- [Source material]

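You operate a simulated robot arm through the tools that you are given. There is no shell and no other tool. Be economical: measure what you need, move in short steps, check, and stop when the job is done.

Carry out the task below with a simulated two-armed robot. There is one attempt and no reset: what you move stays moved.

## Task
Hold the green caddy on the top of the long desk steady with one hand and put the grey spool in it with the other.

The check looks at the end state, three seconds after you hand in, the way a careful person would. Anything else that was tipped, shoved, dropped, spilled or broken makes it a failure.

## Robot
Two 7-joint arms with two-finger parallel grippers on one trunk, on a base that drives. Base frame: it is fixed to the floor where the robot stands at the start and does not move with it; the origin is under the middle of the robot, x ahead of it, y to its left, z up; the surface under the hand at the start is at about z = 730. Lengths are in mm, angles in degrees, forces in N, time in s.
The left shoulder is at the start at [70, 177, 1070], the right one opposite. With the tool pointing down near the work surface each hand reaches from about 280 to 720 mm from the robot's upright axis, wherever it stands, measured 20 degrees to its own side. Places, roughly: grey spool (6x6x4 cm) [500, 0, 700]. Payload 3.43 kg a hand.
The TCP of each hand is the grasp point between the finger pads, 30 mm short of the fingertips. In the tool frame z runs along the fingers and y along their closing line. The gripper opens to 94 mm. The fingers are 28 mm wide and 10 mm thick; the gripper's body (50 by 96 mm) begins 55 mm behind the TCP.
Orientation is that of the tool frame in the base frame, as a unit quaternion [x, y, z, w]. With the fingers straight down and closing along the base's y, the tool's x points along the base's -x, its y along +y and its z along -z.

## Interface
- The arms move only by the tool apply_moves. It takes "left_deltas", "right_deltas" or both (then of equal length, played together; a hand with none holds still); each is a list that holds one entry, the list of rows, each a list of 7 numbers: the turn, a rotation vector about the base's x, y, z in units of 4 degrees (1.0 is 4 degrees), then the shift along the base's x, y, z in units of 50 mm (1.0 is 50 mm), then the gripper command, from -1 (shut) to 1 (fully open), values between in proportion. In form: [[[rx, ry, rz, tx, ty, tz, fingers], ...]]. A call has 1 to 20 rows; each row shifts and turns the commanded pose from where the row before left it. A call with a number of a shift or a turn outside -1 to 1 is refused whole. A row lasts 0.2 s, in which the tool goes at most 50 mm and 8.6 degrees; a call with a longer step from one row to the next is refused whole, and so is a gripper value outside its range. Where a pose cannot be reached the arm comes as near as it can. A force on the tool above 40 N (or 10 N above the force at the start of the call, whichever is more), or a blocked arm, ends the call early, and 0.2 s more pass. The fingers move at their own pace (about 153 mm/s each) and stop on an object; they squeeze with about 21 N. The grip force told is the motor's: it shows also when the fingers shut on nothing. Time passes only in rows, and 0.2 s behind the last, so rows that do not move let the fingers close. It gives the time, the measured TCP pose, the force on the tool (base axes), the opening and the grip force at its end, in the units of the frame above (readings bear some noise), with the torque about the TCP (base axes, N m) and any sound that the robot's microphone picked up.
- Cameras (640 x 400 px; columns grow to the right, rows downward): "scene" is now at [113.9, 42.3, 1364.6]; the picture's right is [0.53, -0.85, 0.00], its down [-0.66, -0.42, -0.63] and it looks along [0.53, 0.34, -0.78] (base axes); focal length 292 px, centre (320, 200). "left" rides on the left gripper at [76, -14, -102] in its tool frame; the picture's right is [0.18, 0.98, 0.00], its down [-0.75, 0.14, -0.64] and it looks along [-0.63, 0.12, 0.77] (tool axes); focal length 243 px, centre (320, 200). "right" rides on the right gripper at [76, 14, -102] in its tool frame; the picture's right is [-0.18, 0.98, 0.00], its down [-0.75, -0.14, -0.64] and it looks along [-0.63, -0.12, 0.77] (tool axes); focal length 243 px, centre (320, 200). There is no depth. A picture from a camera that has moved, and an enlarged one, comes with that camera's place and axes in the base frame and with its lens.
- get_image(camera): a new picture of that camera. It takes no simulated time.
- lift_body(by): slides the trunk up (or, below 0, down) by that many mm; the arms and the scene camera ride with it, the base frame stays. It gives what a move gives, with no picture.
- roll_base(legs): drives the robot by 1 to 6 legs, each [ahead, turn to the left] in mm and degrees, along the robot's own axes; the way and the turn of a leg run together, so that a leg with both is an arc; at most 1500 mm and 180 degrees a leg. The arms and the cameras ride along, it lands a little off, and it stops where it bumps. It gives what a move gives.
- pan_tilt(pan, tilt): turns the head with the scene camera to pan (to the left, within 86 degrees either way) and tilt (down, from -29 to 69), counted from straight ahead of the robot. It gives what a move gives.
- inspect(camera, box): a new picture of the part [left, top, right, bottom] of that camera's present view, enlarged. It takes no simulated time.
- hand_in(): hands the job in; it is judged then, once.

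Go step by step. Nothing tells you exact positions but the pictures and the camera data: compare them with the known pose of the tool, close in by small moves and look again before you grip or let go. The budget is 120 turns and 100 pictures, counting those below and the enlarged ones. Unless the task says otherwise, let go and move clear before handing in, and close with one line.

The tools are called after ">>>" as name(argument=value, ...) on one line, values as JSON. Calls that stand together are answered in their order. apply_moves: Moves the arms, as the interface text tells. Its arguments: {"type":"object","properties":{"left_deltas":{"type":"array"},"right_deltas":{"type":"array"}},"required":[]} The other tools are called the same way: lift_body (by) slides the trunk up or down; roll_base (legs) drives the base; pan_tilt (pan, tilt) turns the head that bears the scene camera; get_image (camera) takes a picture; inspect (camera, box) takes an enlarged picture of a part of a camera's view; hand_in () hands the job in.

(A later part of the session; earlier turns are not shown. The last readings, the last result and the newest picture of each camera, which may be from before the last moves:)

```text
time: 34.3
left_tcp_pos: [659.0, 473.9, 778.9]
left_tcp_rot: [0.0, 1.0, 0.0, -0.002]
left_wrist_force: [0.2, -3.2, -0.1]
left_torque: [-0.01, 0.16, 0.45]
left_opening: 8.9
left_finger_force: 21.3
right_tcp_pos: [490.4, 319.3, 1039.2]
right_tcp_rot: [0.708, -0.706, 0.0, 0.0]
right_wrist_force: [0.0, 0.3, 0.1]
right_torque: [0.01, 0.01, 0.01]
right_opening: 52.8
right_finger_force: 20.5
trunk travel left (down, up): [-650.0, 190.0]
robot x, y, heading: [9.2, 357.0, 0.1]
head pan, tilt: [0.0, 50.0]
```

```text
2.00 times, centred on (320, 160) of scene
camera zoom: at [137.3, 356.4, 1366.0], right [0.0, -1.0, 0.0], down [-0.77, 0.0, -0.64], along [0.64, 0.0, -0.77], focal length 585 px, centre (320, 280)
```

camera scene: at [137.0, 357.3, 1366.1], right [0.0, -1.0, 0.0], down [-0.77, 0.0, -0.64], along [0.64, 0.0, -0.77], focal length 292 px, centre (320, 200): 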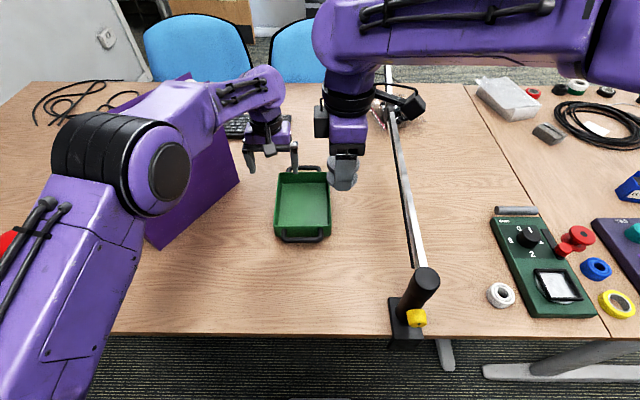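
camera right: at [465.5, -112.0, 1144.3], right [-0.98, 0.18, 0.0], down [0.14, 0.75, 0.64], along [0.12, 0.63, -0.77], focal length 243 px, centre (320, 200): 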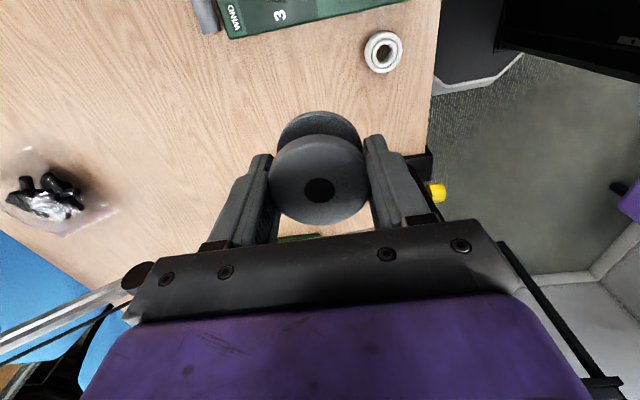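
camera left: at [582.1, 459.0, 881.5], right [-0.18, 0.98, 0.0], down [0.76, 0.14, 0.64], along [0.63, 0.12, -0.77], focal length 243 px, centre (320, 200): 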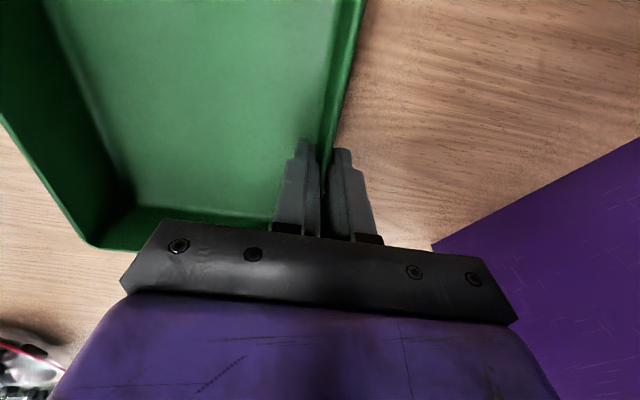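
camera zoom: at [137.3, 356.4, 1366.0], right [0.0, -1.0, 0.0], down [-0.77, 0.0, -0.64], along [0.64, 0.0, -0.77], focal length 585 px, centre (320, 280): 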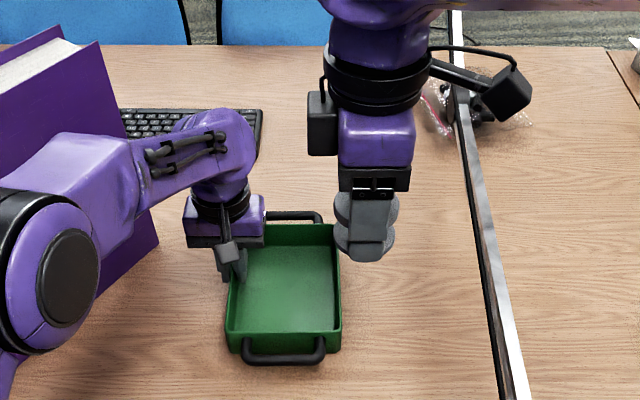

- [What the task requires] Exactly as they stand, set down the lines from the top of the data through the line with "Two 7-joint arms". Leave out blank lines and number the others, starting at 1.

- [Task output]
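1. You operate a simulated robot arm through the tools that you are given. There is no shell and no other tool. Be economical: measure what you need, move in short steps, check, and stop when the job is done.
2. Carry out the task below with a simulated two-armed robot. There is one attempt and no reset: what you move stays moved.
3. ## Task
4. Hold the green caddy on the top of the long desk steady with one hand and put the grey spool in it with the other.
5. The check looks at the end state, three seconds after you hand in, the way a careful person would. Anything else that was tipped, shoved, dropped, spilled or broken makes it a failure.
6. ## Robot
7. Two 7-joint arms with two-finger parallel grippers on one trunk, on a base that drives. Base frame: it is fixed to the floor where the robot stands at the start and does not move with it; the origin is under the middle of the robot, x ahead of it, y to its left, z up; the surface under the hand at the start is at about z = 730. Lengths are in mm, angles in degrees, forces in N, time in s.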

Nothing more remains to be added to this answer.